Do you want to know why you aren’t having good sex? Of course you do. Long answer short, you aren’t communicating what you want, like or dislike. You’re probably focusing more on your performance and how you look than on what feels good to you.
You should have an honest conversation with yourself and ask yourself why you are doing this and really take the time to reflect deeply on that answer.
Now that you’re thinking about why you aren’t having good sex, let’s dissect some of the possible reasons for this.
The lack of an emotional connection with your partner
For many people sex is just as emotional as it is physical. And there is nothing wrong with that. Connecting emotionally is oftentimes a determining factor between arousal or the lack of it. So think deeply about the kind of sex you often find yourself daydreaming about and how it makes you feel. What scenario do you often fantasize about? Knowing the answer to that, will help you take a step in the direction of good sex.

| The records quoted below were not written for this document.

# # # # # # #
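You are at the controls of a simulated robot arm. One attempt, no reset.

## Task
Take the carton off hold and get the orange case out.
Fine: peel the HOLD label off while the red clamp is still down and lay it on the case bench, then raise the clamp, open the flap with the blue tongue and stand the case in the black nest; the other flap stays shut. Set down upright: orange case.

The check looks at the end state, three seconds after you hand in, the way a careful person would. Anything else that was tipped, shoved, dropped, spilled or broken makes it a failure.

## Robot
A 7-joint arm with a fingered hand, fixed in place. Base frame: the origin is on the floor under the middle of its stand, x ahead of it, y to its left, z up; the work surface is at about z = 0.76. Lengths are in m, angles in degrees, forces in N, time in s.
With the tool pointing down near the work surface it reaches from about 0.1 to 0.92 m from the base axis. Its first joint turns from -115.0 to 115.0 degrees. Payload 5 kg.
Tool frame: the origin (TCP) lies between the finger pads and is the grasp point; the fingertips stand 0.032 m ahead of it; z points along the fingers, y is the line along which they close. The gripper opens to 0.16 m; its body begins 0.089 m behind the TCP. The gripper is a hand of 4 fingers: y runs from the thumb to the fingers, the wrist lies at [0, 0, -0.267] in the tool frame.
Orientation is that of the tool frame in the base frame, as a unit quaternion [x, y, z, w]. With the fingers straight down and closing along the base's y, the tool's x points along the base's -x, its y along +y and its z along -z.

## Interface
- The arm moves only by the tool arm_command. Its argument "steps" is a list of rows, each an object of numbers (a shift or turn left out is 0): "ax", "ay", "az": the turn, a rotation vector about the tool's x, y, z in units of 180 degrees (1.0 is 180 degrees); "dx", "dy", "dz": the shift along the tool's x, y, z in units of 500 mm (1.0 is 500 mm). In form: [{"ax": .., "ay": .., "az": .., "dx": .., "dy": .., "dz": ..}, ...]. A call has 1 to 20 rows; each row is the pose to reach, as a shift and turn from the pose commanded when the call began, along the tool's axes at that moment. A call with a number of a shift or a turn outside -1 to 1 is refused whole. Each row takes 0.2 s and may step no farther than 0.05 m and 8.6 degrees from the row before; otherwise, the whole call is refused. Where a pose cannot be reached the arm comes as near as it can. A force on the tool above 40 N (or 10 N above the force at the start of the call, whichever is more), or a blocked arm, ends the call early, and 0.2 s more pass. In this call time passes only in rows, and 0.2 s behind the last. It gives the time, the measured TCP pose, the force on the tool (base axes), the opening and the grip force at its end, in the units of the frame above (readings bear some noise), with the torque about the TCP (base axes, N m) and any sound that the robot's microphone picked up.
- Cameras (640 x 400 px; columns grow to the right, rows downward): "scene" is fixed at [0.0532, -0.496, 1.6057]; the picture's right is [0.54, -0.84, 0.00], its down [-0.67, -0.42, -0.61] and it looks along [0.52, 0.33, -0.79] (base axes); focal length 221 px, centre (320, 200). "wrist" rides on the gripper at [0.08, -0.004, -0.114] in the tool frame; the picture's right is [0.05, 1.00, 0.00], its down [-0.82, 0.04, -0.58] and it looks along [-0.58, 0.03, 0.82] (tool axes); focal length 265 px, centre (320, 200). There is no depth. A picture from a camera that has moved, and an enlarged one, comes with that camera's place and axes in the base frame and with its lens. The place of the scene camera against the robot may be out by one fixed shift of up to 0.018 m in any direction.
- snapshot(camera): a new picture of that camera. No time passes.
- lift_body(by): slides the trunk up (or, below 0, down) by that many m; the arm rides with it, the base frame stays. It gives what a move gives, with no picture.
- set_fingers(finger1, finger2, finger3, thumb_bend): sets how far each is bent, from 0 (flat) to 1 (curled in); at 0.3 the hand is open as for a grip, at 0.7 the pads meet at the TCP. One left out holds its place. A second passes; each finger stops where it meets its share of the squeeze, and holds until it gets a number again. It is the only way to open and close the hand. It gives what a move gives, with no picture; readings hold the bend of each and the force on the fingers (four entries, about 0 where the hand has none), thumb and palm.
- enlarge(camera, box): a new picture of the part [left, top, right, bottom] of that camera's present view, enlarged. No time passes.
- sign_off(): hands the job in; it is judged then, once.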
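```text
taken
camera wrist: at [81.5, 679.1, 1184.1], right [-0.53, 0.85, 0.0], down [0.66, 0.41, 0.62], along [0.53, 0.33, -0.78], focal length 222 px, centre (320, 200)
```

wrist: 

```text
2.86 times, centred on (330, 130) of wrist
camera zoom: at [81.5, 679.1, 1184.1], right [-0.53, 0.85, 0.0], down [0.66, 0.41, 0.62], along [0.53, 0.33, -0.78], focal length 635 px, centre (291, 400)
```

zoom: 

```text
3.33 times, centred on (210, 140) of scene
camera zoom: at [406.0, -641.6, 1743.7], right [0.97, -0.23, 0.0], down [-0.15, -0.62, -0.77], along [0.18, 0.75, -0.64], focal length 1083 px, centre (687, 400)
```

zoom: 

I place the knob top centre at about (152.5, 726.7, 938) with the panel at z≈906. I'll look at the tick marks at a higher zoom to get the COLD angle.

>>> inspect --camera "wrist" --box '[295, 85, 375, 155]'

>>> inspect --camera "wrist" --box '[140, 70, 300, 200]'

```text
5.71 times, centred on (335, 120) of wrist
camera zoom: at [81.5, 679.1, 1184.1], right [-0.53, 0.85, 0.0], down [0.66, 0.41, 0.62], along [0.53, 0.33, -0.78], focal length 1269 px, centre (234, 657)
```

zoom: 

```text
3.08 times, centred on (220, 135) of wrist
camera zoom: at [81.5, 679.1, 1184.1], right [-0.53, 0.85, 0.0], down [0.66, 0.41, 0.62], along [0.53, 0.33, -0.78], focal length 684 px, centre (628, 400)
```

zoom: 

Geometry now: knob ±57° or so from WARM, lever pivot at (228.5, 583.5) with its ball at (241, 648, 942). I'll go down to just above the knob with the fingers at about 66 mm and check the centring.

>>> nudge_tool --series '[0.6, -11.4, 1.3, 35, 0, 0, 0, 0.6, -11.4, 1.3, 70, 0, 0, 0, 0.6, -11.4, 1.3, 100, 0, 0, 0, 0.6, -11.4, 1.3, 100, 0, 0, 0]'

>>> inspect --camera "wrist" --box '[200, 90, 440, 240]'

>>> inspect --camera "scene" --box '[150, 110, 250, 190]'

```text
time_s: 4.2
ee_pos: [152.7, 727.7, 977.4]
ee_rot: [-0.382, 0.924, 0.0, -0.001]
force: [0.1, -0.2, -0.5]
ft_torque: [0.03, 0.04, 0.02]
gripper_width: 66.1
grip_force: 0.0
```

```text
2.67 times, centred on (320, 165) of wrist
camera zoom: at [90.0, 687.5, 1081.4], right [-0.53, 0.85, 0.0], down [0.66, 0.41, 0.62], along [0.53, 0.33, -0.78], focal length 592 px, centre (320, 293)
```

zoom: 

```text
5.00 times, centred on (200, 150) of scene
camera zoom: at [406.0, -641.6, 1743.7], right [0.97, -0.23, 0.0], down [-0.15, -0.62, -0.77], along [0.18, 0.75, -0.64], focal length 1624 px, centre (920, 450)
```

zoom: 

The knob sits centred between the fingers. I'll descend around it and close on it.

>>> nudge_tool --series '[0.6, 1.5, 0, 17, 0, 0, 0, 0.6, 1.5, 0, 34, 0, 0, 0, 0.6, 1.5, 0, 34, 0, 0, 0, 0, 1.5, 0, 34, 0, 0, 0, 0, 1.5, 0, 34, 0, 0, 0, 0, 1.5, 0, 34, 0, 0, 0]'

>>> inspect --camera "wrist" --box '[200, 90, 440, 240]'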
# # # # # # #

It’s understandable. You’re in your most vulnerable state and you aren’t in total control of the situation because your primal instincts have kicked in. And that’s just it: sex is a primal act. Animals (who are primal) don’t care about their outward appearance when the act is going down. Quite frankly, neither should you. Sex isn’t pretty, despite what Hollywood or some of its more salacious counterparts, would have you believe. So don’t worry about what your face looks like or the noises you make. Just do you and get yours. Once you do, you’ll probably end up hearing from your partner how turned on they got simply because you let yourself get deep into it. No pun intended.
You don’t know your body
This is tricky…for a number of reasons which are primarily linked to faith. Most of us who are religious or spiritual have been taught that self-exploration in the form of masturbation is bad. So let’s just not go there. However, you can always explore your body with the help of your partner. A session doesn’t always have to be about actual intercourse and climaxing: it can sometimes be about learning more about what feels good to you. Think of it as a practical Biology lesson where you are learning the ins and outs of your anatomy but in a sexy way.
Going forward, remember that sex is meant to be enjoyed and not endured. Sex isn’t just about meeting the needs of your partner, it’s also about having yours satisfied. So speak up! Use your voice to communicate what you want or don’t want and give yourself the opportunity to start having the best sex of your life.